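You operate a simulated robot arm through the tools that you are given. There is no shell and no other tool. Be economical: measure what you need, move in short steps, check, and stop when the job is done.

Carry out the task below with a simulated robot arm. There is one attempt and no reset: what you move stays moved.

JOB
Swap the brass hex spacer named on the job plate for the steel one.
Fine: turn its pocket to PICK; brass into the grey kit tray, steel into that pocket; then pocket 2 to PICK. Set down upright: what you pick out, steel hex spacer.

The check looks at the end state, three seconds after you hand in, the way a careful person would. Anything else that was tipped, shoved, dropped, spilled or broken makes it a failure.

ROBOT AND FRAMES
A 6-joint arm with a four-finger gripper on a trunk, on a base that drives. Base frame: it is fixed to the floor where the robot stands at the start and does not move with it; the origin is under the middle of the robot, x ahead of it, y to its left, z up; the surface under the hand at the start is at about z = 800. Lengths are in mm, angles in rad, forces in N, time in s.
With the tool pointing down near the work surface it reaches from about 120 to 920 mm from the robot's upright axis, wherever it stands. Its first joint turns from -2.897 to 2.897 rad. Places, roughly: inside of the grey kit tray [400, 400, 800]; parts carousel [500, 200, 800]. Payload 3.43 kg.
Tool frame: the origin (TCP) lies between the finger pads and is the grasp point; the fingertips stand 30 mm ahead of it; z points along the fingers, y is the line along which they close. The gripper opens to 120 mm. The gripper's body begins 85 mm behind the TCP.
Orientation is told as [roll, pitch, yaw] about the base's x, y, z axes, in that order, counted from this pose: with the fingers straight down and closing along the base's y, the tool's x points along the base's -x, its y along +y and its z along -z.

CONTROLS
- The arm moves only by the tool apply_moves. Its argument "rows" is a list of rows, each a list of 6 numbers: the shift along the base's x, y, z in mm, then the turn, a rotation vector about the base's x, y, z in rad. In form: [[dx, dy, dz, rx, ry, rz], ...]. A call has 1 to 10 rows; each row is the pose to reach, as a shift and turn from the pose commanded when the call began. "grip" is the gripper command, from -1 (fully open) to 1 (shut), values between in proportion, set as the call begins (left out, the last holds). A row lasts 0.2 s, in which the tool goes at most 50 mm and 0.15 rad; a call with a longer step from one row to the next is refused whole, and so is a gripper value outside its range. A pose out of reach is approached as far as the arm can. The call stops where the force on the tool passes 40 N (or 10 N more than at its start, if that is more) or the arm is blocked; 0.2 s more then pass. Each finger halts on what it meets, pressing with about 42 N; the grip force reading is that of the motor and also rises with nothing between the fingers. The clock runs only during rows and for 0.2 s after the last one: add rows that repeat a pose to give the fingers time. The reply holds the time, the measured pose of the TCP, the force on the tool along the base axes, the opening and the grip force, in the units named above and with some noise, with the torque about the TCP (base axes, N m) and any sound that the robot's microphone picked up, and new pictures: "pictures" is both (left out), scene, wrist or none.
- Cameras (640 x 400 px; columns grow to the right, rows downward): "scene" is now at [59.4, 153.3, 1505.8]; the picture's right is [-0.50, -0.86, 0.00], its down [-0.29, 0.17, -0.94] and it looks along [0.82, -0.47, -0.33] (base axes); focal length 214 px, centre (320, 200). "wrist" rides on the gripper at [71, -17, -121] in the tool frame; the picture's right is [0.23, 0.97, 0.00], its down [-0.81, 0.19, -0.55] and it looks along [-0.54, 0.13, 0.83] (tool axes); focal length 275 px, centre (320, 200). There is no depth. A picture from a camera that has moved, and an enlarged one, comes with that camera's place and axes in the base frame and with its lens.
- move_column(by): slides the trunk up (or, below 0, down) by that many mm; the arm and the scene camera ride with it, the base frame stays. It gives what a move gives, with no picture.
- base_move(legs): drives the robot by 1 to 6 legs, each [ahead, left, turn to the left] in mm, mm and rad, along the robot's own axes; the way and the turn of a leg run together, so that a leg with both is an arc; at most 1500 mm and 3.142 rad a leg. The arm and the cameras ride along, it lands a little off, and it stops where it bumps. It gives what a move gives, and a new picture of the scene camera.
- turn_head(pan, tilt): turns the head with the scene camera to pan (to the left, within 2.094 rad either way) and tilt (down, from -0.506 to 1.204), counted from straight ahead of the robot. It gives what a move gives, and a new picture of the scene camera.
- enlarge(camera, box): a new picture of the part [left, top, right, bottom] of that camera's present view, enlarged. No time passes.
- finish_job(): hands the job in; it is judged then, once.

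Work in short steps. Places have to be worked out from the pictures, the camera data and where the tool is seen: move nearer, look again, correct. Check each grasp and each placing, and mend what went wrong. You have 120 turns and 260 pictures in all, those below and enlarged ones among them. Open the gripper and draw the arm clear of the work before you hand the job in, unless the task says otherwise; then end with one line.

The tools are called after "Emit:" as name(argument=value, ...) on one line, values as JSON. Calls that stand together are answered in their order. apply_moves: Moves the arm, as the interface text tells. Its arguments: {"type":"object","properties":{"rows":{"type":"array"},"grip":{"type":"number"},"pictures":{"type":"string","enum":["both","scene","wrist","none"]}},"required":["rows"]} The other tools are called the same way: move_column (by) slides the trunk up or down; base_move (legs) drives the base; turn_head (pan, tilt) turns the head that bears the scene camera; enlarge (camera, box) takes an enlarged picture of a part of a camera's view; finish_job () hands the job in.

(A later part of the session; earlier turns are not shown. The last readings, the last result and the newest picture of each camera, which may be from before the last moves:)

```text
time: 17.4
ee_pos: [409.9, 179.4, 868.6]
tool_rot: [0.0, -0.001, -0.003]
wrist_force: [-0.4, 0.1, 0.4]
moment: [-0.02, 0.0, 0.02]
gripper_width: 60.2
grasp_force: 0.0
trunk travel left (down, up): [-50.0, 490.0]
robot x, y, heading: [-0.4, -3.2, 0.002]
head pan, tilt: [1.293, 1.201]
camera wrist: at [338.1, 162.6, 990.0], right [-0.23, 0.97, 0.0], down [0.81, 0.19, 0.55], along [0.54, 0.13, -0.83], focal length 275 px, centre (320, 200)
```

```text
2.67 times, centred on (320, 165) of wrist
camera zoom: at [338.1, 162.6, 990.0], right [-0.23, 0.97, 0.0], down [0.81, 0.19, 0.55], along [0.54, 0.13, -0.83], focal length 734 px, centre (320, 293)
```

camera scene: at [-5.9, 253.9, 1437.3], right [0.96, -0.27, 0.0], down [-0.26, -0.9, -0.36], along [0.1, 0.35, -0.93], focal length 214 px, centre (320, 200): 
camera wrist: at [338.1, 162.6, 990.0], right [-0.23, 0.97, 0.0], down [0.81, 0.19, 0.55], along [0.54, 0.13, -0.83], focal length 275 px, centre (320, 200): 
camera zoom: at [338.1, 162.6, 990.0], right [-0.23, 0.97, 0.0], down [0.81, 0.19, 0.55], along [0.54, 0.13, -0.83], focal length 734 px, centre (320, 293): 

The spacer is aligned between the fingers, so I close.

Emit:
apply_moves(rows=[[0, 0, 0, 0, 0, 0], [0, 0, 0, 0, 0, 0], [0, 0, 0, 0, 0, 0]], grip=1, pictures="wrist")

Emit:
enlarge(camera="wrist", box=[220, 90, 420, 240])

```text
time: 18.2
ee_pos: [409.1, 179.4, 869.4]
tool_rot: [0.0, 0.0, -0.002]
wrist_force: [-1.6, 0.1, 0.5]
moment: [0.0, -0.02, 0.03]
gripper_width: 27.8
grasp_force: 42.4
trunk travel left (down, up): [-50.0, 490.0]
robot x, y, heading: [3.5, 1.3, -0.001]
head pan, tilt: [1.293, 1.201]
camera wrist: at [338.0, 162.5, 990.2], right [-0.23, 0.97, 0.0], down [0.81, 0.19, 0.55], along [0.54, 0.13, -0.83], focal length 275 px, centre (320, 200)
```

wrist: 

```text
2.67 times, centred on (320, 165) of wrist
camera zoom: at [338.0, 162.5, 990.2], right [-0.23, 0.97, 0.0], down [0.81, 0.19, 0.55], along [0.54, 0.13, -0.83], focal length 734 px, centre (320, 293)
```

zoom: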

===============

__Written problem__
Using the listing above, show every line that includes the string "stays".

__Expected answer__
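Carry out the task below with a simulated robot arm. There is one attempt and no reset: what you move stays moved.
- move_column(by): slides the trunk up (or, below 0, down) by that many mm; the arm and the scene camera ride with it, the base frame stays. It gives what a move gives, with no picture.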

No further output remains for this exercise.